He is one of our great actors. Also one of our most inscrutable, most eccentric, and most misunderstood.

But as Cage makes his case here, every extraordinary thing about his wild work and life actually makes perfect ordinary sense.

Nicolas Cage has spent recent days this winter mostly inside, reading scripts and watching movies and preparing to welcome a baby with his wife of a year, Riko Shibata. They have the names picked out already: Akira Francesco for a boy and Lennon Augie for a girl. “Augie was my father’s nickname. And my uncle”—the director Francis Ford Coppola—“has decided to change his name to Francesco,” he says, excitedly showing me the two-month ultrasound on his phone. “I think it’s so sweet. It’s like a little edamame. A little bean.”

Redemption does seem to have arrived for Cage, at long last. After falling millions of dollars into debt, and then working tirelessly to dig himself out, he has made many movies—too many movies—that only reinforced the idea that Cage was maybe a little insane. And yet, through the 12 years that followed the death of his beloved father, the turmoil of near-bankruptcy, and the big studios turning their backs on him, Cage has stayed committed to delivering flashes of his highly personal brilliance in smaller projects.

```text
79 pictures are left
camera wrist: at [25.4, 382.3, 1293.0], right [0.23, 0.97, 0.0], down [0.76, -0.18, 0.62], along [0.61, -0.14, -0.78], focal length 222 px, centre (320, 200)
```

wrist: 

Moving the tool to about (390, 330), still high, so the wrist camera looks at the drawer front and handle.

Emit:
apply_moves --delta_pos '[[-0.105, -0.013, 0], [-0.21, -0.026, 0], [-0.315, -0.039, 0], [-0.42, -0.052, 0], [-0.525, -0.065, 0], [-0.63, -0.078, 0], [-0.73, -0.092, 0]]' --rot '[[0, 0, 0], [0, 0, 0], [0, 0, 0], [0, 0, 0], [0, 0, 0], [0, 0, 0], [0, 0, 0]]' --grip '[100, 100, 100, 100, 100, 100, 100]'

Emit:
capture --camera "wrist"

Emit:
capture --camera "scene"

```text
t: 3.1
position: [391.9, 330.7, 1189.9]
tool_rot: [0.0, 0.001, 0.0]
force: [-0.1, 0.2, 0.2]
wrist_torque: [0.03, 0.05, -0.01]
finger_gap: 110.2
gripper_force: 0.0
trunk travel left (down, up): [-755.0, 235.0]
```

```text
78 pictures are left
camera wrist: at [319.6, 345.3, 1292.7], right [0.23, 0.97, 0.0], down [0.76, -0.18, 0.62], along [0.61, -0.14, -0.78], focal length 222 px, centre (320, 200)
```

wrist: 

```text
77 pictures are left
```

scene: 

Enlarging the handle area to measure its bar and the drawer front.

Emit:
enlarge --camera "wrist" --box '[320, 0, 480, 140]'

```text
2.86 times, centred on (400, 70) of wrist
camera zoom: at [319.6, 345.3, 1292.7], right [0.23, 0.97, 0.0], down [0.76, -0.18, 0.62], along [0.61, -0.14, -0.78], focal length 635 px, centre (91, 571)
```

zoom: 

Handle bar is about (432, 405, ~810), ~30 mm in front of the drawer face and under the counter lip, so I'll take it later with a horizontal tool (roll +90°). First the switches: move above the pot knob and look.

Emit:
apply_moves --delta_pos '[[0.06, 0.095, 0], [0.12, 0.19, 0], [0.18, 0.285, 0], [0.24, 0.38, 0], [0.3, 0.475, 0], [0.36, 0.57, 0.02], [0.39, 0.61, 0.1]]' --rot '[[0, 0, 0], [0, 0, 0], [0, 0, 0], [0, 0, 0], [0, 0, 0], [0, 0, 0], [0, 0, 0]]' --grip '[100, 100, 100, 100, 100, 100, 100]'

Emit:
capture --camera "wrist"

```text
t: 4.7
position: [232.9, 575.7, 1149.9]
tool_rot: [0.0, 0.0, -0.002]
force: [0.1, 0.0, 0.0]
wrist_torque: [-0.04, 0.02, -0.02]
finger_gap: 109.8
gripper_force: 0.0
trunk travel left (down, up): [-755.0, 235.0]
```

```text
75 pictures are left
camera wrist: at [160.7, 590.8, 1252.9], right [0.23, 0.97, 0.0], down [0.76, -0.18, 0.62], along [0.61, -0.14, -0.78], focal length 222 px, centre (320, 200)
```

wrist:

“I had some moments that I went off and did some wild stuff , but a lot of that was by design,” he says. “I think many people in the public got swept up with an idea of me being kind of a wild madman, which was fun in the beginning.” That doesn’t mean he’s entirely comfortable with where his public persona exists in 2022. For a while, Saturday Night Live had a recurring segment featuring Andy Samberg as a gleefully psychotic version of the actor. Cage gamely appeared alongside him in 2012, referencing National Treasure with the punchline: “We’re gonna have a threeway with the Declaration of Independence.” Now he says the show is asking him to host this spring, but he’s not so sure. “I feel like saying, ‘Well, why don’t you call Andy Samberg? I mean, I hear he’s available.’”
Cage came into the world in Long Beach, California, to this remarkably erudite and accomplished family that would indelibly shape and influence him. Francis cast him in a few early roles, but, wanting to shake off accusations of nepotism, Cage engaged in his first act of deliberate myth-making. He changed his last name, inspired by the avant-garde composer John Cage and the Black superhero Luke Cage. As a young man, he had a particular notion of himself that he was determined to prove: “That I had something, and it wasn’t simply because I was born into a Coppola family. It was because I thought I had a unique way of feeling things and looking at things.”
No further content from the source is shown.